Your goal - Exactly the lines from the start of the data through the line containing "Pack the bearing" should be output, with both ends kept and nothing added.

-- BEGIN --

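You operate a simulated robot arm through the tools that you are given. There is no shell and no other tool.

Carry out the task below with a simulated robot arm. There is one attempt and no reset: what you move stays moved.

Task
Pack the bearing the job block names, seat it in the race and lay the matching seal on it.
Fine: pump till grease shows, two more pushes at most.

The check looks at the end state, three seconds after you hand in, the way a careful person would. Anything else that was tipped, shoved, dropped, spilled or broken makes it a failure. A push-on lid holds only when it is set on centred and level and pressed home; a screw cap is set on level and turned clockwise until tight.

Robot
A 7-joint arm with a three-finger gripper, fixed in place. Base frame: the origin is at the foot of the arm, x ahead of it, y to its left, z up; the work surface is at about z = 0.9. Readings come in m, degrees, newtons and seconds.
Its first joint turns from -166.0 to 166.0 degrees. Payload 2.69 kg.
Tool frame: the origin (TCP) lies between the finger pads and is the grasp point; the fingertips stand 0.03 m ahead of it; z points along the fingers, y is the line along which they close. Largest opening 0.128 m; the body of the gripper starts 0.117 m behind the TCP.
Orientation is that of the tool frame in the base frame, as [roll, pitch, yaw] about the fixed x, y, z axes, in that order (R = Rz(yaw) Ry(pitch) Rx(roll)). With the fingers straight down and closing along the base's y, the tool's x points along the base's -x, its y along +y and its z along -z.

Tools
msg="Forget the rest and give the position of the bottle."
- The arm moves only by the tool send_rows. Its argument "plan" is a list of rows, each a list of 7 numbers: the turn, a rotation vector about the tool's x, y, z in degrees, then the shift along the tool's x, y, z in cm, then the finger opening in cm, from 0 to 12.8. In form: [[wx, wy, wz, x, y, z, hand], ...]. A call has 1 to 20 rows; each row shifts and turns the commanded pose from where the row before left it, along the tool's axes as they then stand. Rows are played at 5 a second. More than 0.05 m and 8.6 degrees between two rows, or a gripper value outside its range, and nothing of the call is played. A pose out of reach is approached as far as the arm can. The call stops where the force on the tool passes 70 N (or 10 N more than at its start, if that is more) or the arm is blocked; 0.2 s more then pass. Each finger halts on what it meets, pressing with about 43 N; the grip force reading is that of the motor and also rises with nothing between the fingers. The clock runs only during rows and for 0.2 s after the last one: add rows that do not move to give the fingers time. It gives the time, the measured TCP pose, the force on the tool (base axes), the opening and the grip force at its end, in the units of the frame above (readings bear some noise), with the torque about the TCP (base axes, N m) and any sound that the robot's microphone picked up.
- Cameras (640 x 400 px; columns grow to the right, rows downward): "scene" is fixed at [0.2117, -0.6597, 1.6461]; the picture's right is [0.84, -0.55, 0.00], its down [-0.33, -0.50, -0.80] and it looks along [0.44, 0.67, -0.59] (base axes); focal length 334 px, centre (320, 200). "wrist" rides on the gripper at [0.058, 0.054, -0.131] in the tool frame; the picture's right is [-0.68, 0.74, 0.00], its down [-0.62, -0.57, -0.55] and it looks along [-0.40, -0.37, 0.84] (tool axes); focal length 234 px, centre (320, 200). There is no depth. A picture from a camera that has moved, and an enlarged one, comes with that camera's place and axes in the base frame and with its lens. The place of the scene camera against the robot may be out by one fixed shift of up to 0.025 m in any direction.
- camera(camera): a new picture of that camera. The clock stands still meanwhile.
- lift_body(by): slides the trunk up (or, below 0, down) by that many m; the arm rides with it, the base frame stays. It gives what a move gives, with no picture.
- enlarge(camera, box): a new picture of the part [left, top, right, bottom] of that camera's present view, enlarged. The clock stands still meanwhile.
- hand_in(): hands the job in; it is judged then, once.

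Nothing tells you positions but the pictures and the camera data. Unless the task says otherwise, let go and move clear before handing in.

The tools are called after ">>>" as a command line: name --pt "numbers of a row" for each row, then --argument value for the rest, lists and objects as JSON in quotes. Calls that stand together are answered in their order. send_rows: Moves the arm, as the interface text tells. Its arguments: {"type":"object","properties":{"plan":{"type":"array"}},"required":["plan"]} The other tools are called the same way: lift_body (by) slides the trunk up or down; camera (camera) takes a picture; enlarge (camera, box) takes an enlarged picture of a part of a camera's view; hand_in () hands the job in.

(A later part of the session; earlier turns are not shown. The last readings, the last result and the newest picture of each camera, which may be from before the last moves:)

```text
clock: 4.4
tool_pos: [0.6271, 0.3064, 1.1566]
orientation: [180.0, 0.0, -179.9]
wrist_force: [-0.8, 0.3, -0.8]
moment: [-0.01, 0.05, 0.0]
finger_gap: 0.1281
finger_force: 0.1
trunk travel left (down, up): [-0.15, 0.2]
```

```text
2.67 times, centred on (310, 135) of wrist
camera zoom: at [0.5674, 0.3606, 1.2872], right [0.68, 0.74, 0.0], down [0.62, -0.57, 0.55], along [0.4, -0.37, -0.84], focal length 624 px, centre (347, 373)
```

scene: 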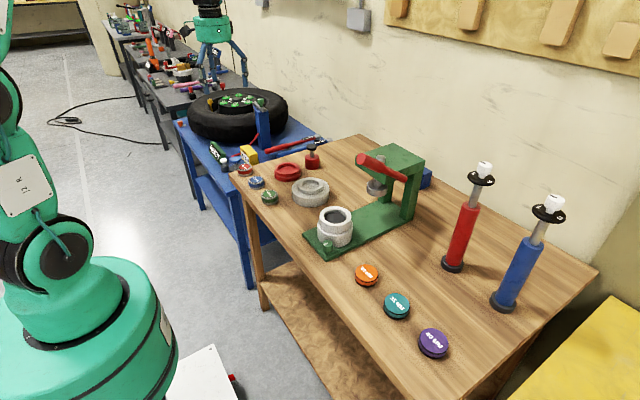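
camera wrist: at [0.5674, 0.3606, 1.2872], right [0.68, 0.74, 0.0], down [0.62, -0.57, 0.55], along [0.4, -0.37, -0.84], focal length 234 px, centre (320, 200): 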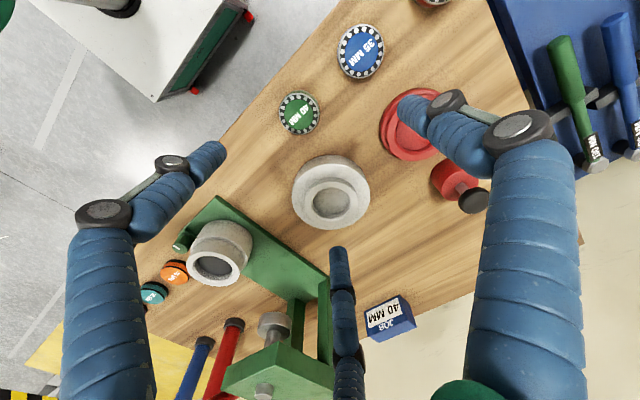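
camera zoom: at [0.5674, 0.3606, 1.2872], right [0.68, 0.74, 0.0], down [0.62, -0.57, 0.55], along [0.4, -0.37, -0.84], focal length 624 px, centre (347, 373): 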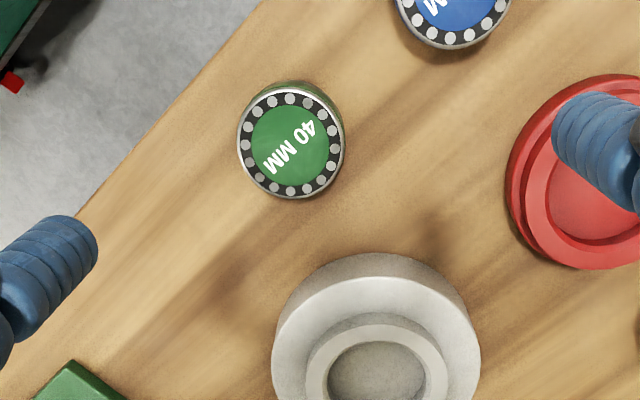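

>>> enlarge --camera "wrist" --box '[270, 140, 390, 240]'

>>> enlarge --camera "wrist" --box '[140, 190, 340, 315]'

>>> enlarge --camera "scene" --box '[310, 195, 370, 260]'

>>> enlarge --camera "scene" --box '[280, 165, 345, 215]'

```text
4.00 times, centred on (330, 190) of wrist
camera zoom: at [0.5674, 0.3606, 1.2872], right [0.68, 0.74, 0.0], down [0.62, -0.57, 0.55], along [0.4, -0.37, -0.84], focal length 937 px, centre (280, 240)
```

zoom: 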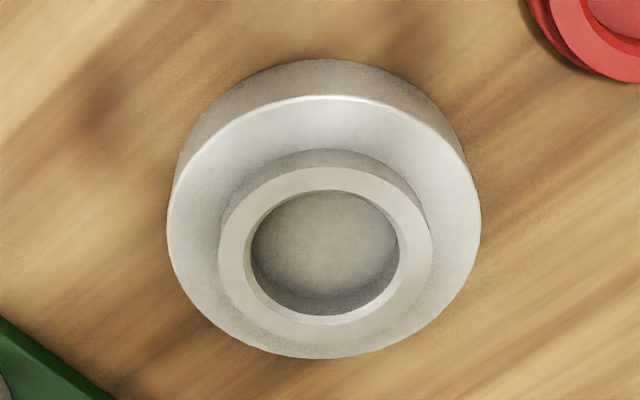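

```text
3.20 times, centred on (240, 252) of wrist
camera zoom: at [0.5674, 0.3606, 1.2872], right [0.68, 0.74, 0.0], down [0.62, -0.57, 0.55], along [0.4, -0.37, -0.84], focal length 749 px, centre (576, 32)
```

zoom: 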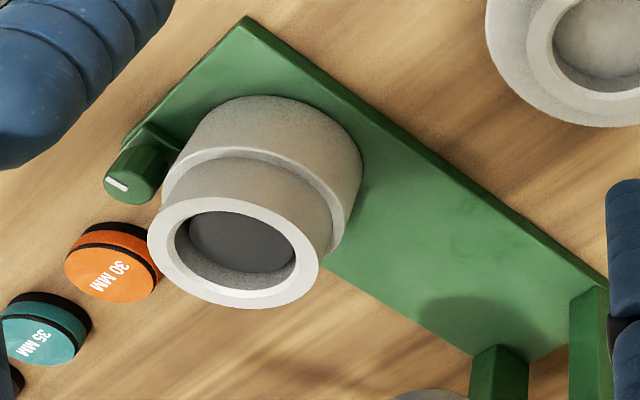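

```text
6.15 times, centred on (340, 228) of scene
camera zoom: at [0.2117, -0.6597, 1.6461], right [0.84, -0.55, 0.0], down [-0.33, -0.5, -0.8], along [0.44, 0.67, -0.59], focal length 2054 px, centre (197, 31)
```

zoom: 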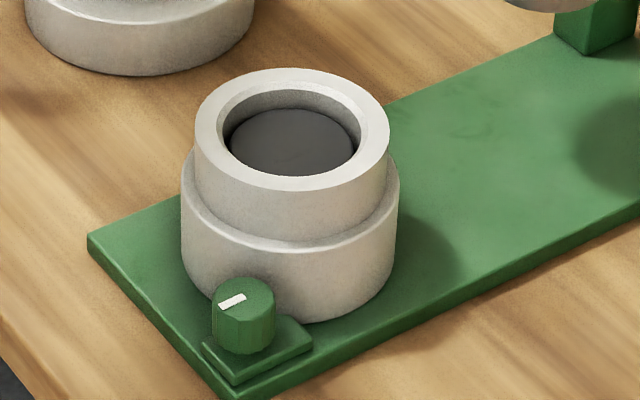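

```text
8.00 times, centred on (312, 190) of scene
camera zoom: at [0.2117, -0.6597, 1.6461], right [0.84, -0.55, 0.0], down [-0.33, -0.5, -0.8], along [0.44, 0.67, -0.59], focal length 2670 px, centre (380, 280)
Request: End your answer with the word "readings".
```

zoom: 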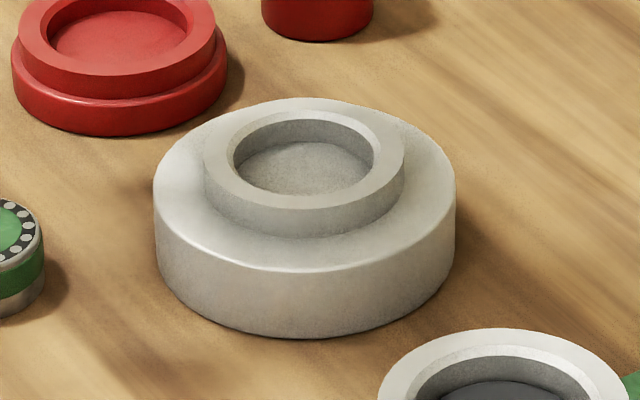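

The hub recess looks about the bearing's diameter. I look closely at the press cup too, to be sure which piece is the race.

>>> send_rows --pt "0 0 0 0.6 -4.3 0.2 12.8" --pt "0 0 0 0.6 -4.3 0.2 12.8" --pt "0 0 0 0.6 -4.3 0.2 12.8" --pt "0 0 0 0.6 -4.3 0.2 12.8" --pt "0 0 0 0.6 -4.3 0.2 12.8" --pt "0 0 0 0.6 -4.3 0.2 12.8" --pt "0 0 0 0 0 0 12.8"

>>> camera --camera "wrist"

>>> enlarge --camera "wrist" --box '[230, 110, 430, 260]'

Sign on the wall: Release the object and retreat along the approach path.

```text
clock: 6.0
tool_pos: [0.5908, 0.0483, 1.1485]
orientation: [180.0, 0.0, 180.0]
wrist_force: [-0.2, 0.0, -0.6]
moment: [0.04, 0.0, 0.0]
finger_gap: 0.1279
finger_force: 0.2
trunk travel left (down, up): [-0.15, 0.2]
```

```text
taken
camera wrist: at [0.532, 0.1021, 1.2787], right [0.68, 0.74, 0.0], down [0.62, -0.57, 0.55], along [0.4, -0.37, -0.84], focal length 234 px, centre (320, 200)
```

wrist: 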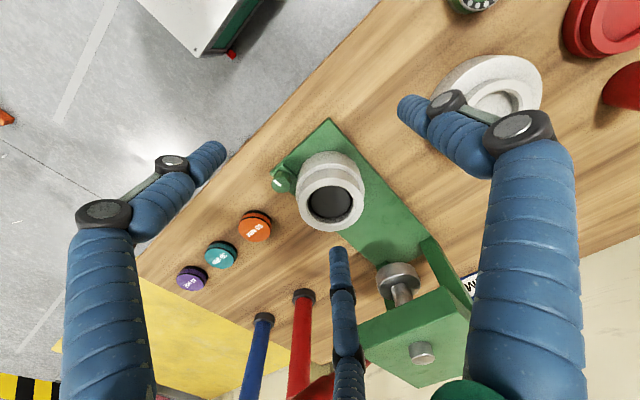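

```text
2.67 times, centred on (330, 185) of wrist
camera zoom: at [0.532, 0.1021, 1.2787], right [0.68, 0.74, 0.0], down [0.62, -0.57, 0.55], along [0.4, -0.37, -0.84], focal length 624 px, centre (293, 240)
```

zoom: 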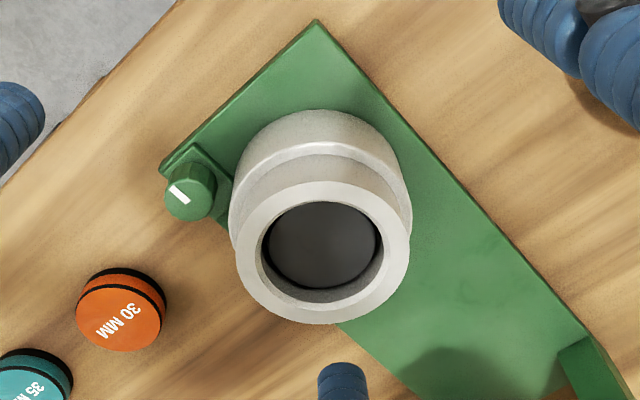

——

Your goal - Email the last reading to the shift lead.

-- END --

Final answer -
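You operate a simulated robot arm through the tools that you are given. There is no shell and no other tool.

Carry out the task below with a simulated robot arm. There is one attempt and no reset: what you move stays moved.

Task
Pack the bearing the job block names, seat it in the race and lay the matching seal on it.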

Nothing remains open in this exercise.